Task brief
Resume the supplied passage where it left off.

-- START OF Given information --

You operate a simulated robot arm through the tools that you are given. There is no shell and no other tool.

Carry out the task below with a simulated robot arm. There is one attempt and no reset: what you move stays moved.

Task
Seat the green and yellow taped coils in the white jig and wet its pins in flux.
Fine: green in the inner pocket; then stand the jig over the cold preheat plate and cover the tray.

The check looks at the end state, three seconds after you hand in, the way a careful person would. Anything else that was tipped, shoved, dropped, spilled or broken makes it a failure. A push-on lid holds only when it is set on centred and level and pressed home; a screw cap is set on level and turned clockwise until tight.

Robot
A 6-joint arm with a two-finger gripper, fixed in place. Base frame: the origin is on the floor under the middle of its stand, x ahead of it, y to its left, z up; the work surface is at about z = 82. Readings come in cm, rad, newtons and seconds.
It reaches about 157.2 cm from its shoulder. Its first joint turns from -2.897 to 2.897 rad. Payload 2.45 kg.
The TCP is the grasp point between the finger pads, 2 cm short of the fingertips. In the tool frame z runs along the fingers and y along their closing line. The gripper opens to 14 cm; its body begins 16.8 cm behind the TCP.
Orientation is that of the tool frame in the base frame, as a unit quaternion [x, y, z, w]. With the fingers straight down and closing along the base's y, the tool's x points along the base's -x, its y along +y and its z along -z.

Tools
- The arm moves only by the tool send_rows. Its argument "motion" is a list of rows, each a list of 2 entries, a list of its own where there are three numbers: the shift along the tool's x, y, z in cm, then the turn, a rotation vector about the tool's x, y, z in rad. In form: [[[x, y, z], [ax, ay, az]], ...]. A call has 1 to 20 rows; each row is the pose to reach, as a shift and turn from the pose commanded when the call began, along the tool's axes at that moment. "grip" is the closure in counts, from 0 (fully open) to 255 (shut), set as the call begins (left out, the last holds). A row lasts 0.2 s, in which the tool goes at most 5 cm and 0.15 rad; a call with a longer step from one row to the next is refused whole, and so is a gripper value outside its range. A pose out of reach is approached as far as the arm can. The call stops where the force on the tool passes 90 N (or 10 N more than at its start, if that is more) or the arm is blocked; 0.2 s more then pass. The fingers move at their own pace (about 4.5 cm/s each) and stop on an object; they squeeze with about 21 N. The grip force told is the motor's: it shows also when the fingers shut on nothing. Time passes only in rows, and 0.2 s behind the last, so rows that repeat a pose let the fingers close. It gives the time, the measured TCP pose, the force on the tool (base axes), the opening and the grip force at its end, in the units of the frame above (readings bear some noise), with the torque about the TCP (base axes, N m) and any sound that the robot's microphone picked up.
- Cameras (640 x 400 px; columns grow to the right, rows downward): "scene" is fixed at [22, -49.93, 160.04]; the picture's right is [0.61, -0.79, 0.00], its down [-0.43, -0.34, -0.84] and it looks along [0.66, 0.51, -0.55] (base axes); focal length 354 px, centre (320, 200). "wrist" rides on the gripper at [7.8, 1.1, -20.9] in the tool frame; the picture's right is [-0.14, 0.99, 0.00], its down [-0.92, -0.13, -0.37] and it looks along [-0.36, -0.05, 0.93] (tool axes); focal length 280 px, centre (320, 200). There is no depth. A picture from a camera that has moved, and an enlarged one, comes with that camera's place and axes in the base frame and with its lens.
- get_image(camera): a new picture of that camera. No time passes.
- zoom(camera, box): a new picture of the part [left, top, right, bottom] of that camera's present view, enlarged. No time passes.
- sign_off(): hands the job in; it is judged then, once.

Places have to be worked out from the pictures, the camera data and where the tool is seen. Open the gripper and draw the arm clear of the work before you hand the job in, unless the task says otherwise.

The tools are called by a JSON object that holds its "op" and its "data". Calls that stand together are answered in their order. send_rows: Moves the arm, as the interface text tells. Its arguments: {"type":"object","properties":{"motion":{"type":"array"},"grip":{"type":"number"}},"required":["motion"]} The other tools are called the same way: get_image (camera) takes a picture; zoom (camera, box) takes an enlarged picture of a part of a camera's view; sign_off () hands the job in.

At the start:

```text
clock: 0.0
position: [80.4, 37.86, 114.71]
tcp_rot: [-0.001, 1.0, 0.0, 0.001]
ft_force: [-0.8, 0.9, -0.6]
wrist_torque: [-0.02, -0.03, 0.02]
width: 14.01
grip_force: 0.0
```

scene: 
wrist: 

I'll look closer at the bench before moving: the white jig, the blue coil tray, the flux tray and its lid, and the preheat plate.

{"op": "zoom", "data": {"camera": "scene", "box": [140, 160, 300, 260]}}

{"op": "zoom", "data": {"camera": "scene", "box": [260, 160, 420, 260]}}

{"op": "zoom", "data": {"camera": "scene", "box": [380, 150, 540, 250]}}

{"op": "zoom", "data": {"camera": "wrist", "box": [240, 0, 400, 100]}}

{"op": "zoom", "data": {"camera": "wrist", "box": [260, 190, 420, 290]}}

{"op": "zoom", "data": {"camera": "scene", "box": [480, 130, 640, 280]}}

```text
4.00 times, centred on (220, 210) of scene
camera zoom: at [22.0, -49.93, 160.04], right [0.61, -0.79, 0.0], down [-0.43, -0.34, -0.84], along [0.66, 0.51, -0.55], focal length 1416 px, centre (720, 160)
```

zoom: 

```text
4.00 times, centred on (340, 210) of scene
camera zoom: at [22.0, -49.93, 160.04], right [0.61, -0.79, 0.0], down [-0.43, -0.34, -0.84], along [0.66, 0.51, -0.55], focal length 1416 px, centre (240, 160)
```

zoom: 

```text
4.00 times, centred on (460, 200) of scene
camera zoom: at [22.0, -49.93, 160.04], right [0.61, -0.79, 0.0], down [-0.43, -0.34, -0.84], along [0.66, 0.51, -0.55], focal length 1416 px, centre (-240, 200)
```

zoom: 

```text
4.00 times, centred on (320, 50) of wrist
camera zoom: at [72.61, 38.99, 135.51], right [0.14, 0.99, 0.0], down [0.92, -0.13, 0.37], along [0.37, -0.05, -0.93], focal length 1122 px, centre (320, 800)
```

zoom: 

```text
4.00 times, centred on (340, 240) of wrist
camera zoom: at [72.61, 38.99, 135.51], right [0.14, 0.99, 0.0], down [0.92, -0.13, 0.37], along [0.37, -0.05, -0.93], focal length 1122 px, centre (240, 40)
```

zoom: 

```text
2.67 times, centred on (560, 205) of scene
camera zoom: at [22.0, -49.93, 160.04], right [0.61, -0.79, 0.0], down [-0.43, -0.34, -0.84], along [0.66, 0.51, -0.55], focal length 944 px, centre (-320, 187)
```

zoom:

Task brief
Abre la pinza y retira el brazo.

-- END OF Given information --
-- START OF Supplied passage --

J.M.W. Turner: Sketchbooks, Drawings and Watercolours

ISBN 978-1-84976-386-8

Joseph Mallord William Turner East Cowes Castle from the West, with Figures among Trees near the Steps below the Conservatory 1827

Joseph Mallord William Turner 1775–1851
East Cowes Castle from the West, with Figures among Trees near the Steps below the Conservatory 1827
D20844
Turner Bequest CCXXVII a 41
Chalk and ink on blue wove paper, 190 x 140 mm
Blind-stamped with Turner Bequest monogram bottom right
Inscribed in red ink ‘41’ bottom left, descending vertically
Stamped in black ‘CCXXVII(a) 41’ bottom left, descending vertically
Accepted by the nation as part of the Turner Bequest 1856
The scene is near the foot of the steps below the smaller of East Cowes Castle’s two conservatories, with its arcaded south-western façade near the centre. The octagonal white tower to its right was actually some way beyond across a lawn level with the top of the steps. This drawing can be related to the painting Boccaccio Relating the Tale of the Birdcage, exhibited at the Royal Academy in 1828 (Tate N00507);1 see also Tate D20826 and D20832 (Turner Bequest CCXXVII a 23, 29). While differing in its specifics, the present sketch is the most directly comparable in its composition and spirit with the upright painting, presenting an elegant gathering in a glade below white towers.
The nebulous associations which may have caused Turner to link the modern, albeit medieval-style East Cowes with the Italian early Renaissance poet Boccaccio (1313–1357) and his Decameron story cycle of about 1351 (which does not feature a birdcage) are discussed by Martin Butlin and Evelyn Joll in their entry for the painting.2 The artist was probably also thinking of the work of his contemporary Thomas Stothard (1755–1834) in such paintings as Sans Souci, exhibited in 1817 (Tate N01829), and through him of Antoine Watteau (1684–1721) the originator of the Rococo ‘fête galante’ genre (a development of the rustic ‘fête champêtre’ mode). Watteau was referenced directly in the 1831 oil Watteau Painting by Fresnoy’s Rules (Tate N00514),3 which specifically addressed the issue of the spatial effect of areas of white in a painting, whether advancing or receding in relation to adjacent colours, an effect Turner may have had in mind while introducing strong white highlights into his blue paper East Cowes subjects. The distant white castle tower certainly makes its presence felt in the subsequent painting, and an elemental ‘colour beginning’ of a white tower against a blue sky of about that time (D25134; CCLXIII 12) may be related.

-- END OF Supplied passage --

Written response
In terms of the foreground figures, compare the colour study of a gathering in a sunlit clearing (D22722; CCXLIV 60), probably showing the surroundings of East Cowes Castle; see also the sequence of couples wandering in the woods discussed under D20809 (CCXXVII a 6).
This is among dozens of blue paper studies made in and around the house, presumably during the same visit. For more on the various aspects of the building (demolished in about 1950), and its lost grounds as depicted by Turner, see the Introduction to this subsection, which touches on Turner’s possible introduction of imaginary elements to his topographical survey.
1
Martin Butlin and Evelyn Joll, The Paintings of J.M.W. Turner, revised ed., New Haven and London 1984, pp.151–2 no.244, pl.245 (colour).
2
See ibid.
3
Ibid., p.192 no.340, pl.341; for Watteau and Turner see Whittingham 1985, pp.2–24, and the second part of that article, Turner Studies, vol.5, no.2, Winter 1985, pp.28–48; see also Graham Reynolds, ‘Turner at East Cowes Castle’ in Victoria and Albert Museum Yearbook, vol.I, London 1969, p.74, Gerald Finley, Angel in the Sun: Turner’s Vision of History, Montreal and Kingston [Canada] 1999, p.121, and David Solkin, ‘Competing with Contemporaries’ in Solkin (ed.), Turner and the Masters, exhibition catalogue, Tate Britain, London 2009, pp.192–3.
Verso:
Blank; inscribed in pencil ‘Box 93’ bottom left, and ‘D20844’ bottom right.

Matthew Imms
November 2015

How to cite

Matthew Imms, ‘East Cowes Castle from the West, with Figures among Trees near the Steps below the Conservatory 1827 by Joseph Mallord William Turner’, catalogue entry, November 2015, in David Blayney Brown (ed.), J.M.W. Turner: Sketchbooks, Drawings and Watercolours, Tate Research Publication, November 2016, https://www.tate.org.uk/art/research-publications/jmw-turner/joseph-mallord-william-turner-east-cowes-castle-from-the-west-with-figures-among-trees-r1182707, accessed 19 April 2024.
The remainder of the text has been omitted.